Welcome to the CRE podcast. 100% Canadian, 100% commercial real estate. What if the global geopolitical churn is actually creating opportunities to realign your portfolio?
In this episode of the Commercial Real Estate Podcast, powered by First National, hosts Aaron Cameron and Adam Powadiuk are joined by Braiden Goodchild, VP of Capital Formation and Strategic Transactions at Equiton, to examine why multifamily remains one of Canada’s most compelling real estate sectors. Braiden explains how Equiton creates value by acquiring properties with significant rent gaps and driving returns through renovations, operational improvements, and disciplined asset management rather than relying on market appreciation.

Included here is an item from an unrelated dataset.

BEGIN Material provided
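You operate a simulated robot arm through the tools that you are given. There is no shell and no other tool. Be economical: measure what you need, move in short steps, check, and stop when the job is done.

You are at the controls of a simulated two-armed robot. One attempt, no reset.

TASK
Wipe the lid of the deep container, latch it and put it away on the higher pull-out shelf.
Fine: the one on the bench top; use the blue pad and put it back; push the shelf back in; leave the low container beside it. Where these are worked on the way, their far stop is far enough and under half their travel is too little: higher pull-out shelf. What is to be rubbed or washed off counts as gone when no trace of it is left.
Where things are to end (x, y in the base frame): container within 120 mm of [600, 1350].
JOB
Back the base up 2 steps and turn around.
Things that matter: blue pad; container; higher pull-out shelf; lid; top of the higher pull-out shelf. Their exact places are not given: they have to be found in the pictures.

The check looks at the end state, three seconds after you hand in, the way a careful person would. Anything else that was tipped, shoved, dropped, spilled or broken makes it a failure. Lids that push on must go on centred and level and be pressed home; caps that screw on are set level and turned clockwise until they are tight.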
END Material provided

He discusses the importance of fiduciary responsibility, investor education, and flexible capital structures when working with institutional and private investors. The conversation also explores AI-powered property operations, purpose-built rental development strategies in commuter markets, and the demographic trends that could sustain rental demand and create attractive multifamily investment opportunities for years ahead.
What you will learn:
- How to capture 25-30% value gaps through unit renovation and rent growth strategies
- Why fiduciary duty and investor education are non-negotiable
- The “Structure Agnostic” Capital Raising Framework
- How operational AI integration now drives 100% of real estate returns
- The “Belt Strategy” formula for purpose-built rental viability
- Why demographic headwinds favor multifamily for the next decade
Braiden Goodchild is Vice President of Capital Formation and Strategic Transactions at Equiton, a vertically integrated real estate investment and asset management platform managing $1.7 billion in assets under management. With extensive experience spanning municipal planning, development consulting, investment banking, and international real estate advisory, including leading PwC’s 80-person real estate M&A practice in London, Goodchild brings a sophisticated perspective on capital markets and transaction structures.